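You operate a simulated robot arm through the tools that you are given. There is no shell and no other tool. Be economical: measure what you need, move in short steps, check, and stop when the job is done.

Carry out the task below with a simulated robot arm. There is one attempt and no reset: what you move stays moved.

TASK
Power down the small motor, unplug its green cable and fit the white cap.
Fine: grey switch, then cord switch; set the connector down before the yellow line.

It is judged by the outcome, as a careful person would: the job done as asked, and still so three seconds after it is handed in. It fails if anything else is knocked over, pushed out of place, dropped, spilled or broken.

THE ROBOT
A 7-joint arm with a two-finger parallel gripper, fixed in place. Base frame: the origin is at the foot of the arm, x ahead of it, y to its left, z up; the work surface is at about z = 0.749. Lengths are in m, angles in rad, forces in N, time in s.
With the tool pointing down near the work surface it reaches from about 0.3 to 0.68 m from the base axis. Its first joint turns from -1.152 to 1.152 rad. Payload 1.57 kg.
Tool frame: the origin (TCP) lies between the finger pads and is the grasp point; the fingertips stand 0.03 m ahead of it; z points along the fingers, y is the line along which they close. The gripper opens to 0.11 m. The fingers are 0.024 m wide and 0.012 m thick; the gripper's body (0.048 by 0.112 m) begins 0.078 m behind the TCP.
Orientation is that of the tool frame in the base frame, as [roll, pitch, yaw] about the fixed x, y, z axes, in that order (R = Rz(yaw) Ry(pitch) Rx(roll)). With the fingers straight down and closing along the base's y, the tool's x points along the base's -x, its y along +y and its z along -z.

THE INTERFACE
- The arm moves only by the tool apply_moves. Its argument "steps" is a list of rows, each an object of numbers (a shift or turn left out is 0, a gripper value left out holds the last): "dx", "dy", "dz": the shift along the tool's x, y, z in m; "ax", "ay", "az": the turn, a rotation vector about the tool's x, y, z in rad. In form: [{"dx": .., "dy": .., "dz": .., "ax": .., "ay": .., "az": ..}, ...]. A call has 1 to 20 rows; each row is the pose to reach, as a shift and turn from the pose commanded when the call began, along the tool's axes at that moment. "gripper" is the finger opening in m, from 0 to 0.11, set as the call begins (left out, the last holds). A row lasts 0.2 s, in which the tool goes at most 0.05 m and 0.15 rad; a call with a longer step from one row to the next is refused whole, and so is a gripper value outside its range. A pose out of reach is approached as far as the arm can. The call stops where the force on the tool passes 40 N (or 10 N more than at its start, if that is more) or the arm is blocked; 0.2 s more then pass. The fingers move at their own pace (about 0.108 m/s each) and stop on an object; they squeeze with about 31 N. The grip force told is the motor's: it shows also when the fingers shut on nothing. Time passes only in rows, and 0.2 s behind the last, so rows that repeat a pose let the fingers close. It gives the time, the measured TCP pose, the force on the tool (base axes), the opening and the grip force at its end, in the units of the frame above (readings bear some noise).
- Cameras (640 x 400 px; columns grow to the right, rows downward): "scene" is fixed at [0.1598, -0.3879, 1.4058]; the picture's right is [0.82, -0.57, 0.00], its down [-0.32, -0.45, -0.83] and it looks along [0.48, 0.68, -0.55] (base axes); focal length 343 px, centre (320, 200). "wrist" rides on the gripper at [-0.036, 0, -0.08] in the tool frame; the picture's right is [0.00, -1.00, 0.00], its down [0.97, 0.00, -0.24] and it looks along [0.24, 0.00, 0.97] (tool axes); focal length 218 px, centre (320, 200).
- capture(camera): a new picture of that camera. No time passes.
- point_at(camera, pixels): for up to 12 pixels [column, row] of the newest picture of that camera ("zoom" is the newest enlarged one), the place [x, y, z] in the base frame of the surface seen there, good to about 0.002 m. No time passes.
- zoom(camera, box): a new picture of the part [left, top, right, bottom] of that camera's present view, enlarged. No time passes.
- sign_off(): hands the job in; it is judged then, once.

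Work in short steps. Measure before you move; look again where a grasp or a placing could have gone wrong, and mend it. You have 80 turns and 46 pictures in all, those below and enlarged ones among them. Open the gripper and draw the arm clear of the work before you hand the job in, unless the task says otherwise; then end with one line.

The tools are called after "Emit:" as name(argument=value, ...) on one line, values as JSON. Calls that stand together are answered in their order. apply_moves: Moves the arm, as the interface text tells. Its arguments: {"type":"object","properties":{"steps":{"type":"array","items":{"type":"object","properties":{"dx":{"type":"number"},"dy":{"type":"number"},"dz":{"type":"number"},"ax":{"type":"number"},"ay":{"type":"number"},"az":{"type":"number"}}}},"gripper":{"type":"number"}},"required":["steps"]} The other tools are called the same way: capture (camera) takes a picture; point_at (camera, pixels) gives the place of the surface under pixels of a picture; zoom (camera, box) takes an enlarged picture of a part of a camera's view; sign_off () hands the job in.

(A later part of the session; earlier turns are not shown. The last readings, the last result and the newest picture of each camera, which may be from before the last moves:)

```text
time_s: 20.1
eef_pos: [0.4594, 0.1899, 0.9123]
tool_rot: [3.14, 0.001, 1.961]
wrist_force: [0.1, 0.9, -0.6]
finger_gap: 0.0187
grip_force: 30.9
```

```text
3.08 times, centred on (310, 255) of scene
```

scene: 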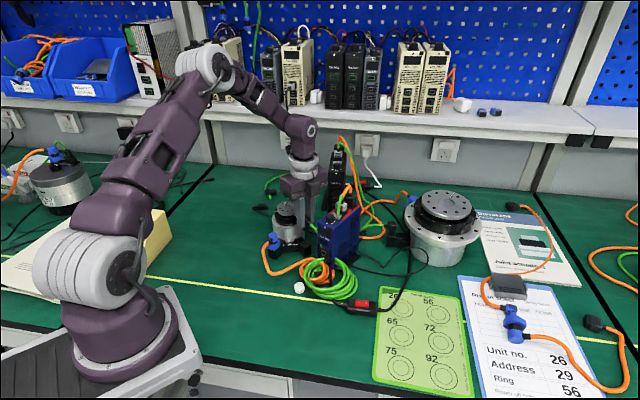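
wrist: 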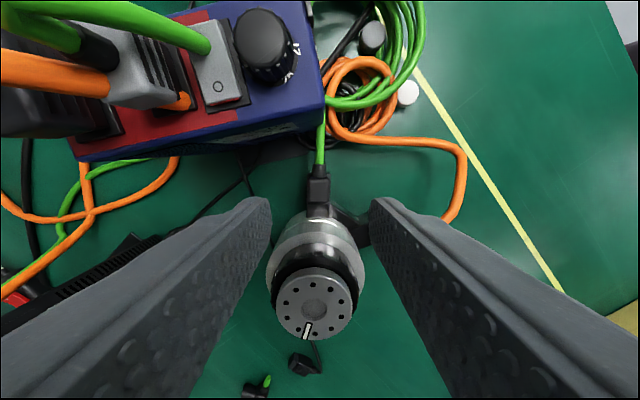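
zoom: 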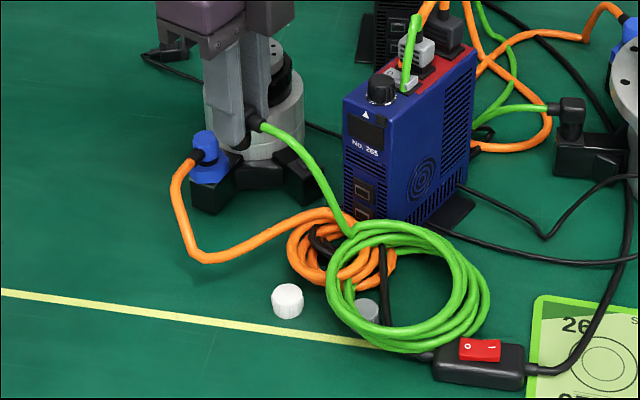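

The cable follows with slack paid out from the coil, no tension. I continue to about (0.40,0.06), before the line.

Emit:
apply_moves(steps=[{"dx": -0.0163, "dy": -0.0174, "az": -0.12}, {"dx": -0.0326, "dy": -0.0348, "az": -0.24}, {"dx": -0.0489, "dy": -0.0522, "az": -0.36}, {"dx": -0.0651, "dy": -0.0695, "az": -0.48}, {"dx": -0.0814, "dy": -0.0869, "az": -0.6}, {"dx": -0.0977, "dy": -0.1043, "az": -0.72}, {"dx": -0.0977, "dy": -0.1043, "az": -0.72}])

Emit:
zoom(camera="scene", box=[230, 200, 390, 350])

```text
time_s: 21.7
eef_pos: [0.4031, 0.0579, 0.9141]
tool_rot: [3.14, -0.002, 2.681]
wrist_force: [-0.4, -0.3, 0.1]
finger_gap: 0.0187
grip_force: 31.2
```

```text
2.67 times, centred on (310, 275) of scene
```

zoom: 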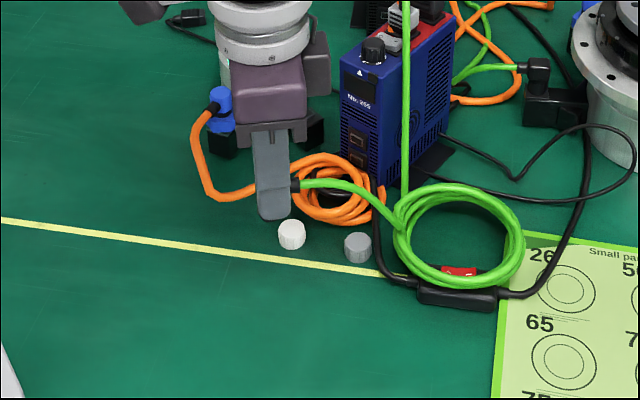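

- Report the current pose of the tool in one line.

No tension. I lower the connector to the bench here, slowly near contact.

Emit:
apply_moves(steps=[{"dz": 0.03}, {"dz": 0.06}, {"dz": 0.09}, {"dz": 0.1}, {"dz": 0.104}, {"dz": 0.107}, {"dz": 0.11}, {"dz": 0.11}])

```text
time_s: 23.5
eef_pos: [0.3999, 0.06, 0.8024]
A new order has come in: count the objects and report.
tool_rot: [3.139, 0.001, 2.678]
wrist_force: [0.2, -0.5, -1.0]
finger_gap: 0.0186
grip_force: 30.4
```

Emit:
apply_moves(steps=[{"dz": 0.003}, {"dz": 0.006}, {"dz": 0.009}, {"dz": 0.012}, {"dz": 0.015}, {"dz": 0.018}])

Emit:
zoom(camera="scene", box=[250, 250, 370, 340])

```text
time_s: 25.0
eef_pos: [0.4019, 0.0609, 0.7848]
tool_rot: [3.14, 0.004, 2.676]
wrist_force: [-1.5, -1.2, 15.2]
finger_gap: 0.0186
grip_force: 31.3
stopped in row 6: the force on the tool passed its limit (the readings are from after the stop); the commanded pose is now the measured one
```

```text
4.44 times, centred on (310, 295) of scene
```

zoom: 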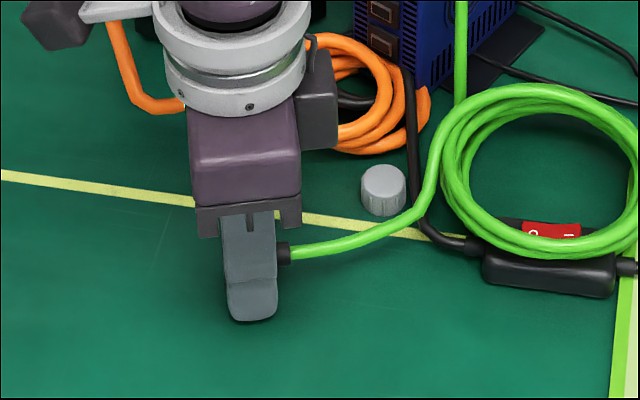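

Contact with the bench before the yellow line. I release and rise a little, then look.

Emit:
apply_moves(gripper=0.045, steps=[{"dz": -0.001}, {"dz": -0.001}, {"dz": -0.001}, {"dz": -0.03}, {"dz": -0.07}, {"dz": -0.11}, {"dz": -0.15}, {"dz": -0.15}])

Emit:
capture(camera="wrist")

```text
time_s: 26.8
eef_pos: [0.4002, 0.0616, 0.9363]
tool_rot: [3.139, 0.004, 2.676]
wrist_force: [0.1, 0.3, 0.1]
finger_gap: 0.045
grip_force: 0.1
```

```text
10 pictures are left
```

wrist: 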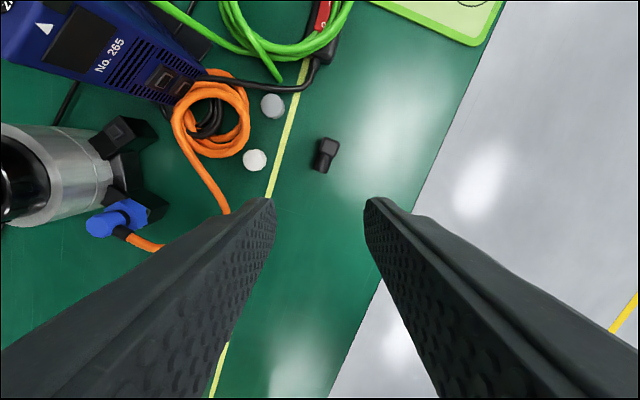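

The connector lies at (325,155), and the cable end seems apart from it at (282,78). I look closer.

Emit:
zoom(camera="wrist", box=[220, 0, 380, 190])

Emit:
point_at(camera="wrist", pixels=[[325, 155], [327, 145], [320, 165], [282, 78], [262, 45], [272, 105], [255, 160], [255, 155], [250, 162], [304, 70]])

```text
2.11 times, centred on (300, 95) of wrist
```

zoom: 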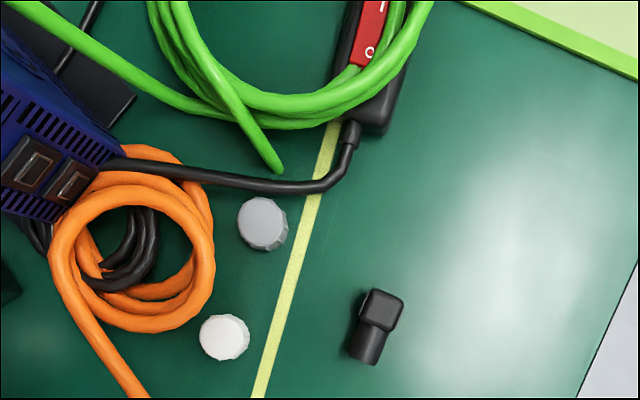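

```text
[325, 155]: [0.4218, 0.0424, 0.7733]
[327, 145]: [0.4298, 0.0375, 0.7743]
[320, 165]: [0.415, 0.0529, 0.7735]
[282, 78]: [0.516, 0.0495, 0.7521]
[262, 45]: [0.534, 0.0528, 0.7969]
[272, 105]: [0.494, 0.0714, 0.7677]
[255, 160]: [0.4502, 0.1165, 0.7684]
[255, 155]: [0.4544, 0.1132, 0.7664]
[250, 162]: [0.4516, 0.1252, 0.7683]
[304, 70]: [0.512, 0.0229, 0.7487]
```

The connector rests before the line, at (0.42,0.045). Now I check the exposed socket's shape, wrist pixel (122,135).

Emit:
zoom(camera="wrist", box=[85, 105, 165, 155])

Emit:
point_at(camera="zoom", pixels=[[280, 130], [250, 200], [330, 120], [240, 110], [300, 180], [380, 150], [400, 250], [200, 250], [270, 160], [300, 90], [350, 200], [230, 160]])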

════

▶ [WHAT THE TASK REQUIRES] Copy out exactly the lines from the one with "Carry out the" through the one with "Power down the", counting both ends, and no other lines.

▶ [RESULT OF THIS TASK]
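Carry out the task below with a simulated robot arm. There is one attempt and no reset: what you move stays moved.

TASK
Power down the small motor, unplug its green cable and fit the white cap.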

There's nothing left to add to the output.